The government's core point is that this fast and final process includes a specific rule, 28 U.S.C. § 2244(b)(3)(E), which states that the court of appeals' decision to "grant or deny" this authorization cannot be appealed to the Supreme Court. While this rule is found in the section dealing with state prisoners, the law governing federal prisoners like Mr. Bowe explicitly says to use the same gatekeeping procedures "as provided in Section 2244." The government contends this means you import the entire process, not just the parts you like. It would make no sense for Congress to demand a 30-day decision from the appeals court to ensure speed and finality, only to then allow a months-long, drawn-out appeal to the Supreme Court. That would completely defeat the purpose of creating a fast-track gatekeeper in the first place.
To support this, the government points directly to the words Congress chose. In some parts of the law, Congress was very specific, writing that a rule applied only to a "habeas corpus application under section 2254" (state prisoners). But in the section banning Supreme Court review, Congress used the much broader phrase "second or successive application," which naturally includes both state and federal prisoners. The rule is simple: when lawmakers use specific language in one place and general language in another, it’s assumed they did it on purpose. By using a general term, Congress made it clear that no one—state or federal prisoner—gets to appeal the gatekeeping decision to the Supreme Court.
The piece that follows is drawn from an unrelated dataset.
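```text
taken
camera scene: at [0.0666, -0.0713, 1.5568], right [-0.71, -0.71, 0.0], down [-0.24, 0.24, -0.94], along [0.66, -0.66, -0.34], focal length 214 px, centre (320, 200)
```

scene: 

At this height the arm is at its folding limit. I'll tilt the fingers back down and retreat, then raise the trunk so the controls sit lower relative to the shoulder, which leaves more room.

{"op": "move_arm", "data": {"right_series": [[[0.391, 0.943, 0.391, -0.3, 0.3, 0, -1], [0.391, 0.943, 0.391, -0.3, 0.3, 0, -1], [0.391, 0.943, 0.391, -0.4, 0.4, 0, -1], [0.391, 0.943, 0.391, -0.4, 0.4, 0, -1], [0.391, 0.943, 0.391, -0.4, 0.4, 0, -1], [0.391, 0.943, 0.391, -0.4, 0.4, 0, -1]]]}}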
Finally, the government dismisses the petitioner's argument that his request wasn't "denied" but was instead "dismissed," and therefore the ban on appeals doesn't apply. This, they argue, is a word game that ignores reality. A dismissal is a denial in practice; it's the court telling the prisoner "no, you cannot proceed." The result is identical. Allowing an appeal to the Supreme Court based on this flimsy distinction would create a loophole that subverts the entire structure Congress built. The goal was finality, and the message from the statute is clear: the court of appeals' gatekeeping decision is the end of the road.